Given instruction a
For the material that follows, return exactly the lines from the one with "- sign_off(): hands" through the one with "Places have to", both ends included.

Supplied text

***

AFP.- Un taxi se detiene al borde de una carretera rural del pueblo de Champlain. Una familia con dos niños desciende, y cargados como burros, caminan con paso rápido hasta el fin del camino, que termina en un arroyo que separa Estados Unidos de Canadá.
El padre se identifica como Mohammed Ahmed y dice que viene “directamente de Jersey City”, cerca de Nueva York, más de 500 km al sur. Mientras caminan, él y su mujer explican que dejaron Pakistán hace 11 meses, tras haber recibido amenazas de muerte.
La familia quería “pedir asilo en Estados Unidos”, pero ahora “con la política de Trump (…) tenemos mucho miedo de las expulsiones”, dice Ahmed.
“No es grave”, responde Ahmed. “Solo queremos atravesar la frontera”.
Los dos policías canadienses que les esperan del lado de Quebec les advierten que en segundos serán arrestados por entrar a Canadá ilegalmente.
“No es grave”, responde Ahmed. “Solo queremos atravesar la frontera”.

***

Collected material
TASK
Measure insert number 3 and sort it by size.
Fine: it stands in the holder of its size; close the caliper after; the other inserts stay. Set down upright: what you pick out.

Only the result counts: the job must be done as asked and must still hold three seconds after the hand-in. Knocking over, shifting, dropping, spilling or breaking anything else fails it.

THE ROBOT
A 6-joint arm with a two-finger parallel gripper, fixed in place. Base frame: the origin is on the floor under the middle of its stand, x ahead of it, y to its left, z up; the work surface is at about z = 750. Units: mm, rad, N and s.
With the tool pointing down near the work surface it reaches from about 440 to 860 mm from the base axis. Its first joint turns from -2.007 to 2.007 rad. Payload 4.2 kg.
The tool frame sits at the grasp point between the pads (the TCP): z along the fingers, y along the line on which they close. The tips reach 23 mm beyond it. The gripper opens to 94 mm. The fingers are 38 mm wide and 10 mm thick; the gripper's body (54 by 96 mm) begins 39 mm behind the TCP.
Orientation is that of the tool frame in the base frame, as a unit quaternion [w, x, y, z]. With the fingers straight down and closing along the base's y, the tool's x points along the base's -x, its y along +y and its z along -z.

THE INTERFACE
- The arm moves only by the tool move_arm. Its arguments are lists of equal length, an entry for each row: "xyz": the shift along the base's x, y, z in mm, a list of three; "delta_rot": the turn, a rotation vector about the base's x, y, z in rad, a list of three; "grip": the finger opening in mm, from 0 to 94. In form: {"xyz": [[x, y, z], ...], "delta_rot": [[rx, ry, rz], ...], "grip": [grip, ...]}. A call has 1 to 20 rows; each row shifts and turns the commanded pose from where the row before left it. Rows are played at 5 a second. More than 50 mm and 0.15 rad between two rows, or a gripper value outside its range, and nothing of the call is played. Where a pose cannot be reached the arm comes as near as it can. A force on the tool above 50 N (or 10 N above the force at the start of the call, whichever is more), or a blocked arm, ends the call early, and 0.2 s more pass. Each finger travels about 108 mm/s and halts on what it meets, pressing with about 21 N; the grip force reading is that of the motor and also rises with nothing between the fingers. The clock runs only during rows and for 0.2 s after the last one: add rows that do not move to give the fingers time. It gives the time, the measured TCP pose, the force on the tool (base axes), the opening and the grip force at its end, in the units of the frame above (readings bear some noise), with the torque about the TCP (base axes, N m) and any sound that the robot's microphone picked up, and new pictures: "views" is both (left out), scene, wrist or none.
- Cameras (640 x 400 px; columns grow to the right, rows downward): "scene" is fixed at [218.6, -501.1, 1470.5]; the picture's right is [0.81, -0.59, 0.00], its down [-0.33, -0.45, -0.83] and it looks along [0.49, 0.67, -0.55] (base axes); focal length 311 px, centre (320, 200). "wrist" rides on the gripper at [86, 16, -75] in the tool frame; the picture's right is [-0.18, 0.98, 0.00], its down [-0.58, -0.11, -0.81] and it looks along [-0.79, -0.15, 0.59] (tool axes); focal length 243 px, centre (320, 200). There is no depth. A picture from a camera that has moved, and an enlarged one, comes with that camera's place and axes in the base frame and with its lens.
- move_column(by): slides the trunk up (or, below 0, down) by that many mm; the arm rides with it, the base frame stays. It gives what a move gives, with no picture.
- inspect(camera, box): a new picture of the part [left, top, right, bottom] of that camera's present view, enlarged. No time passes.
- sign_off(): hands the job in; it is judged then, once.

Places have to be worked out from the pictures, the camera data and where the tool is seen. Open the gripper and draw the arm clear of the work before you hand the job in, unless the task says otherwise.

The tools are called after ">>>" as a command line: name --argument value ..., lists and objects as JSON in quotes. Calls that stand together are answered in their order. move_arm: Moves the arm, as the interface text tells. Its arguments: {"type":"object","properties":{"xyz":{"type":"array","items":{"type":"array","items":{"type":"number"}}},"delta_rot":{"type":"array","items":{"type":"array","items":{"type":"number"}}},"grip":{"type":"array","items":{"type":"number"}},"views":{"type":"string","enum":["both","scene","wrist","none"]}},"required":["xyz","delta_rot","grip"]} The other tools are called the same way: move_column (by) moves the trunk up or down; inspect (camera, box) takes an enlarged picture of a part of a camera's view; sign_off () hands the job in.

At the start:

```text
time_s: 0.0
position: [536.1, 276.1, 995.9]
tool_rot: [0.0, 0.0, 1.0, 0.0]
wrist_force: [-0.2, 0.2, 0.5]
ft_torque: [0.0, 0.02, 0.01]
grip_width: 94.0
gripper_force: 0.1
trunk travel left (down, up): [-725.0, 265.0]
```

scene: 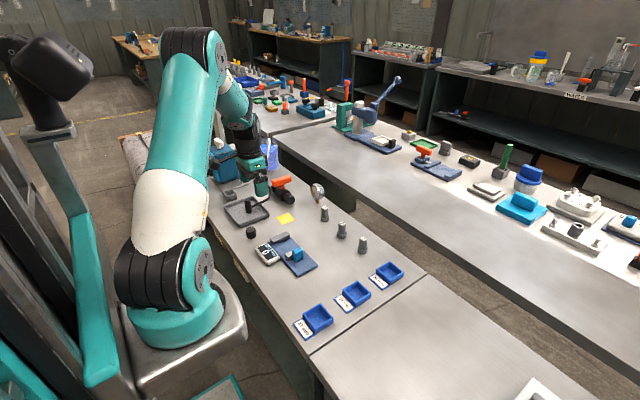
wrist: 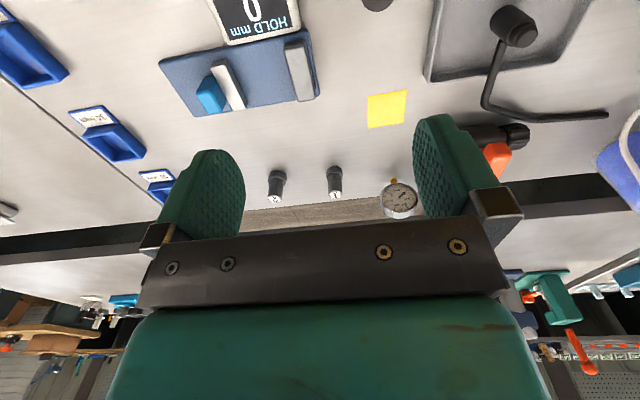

***

Given instruction b
Extract from the supplied text the words running from "La familia quería" to "a Canadá ilegalmente.".

Task output a
- sign_off(): hands the job in; it is judged then, once.

Places have to be worked out from the pictures, the camera data and where the tool is seen. Open the gripper and draw the arm clear of the work before you hand the job in, unless the task says otherwise.

Task output b
La familia quería “pedir asilo en Estados Unidos”, pero ahora “con la política de Trump (…) tenemos mucho miedo de las expulsiones”, dice Ahmed.
“No es grave”, responde Ahmed. “Solo queremos atravesar la frontera”.
Los dos policías canadienses que les esperan del lado de Quebec les advierten que en segundos serán arrestados por entrar a Canadá ilegalmente.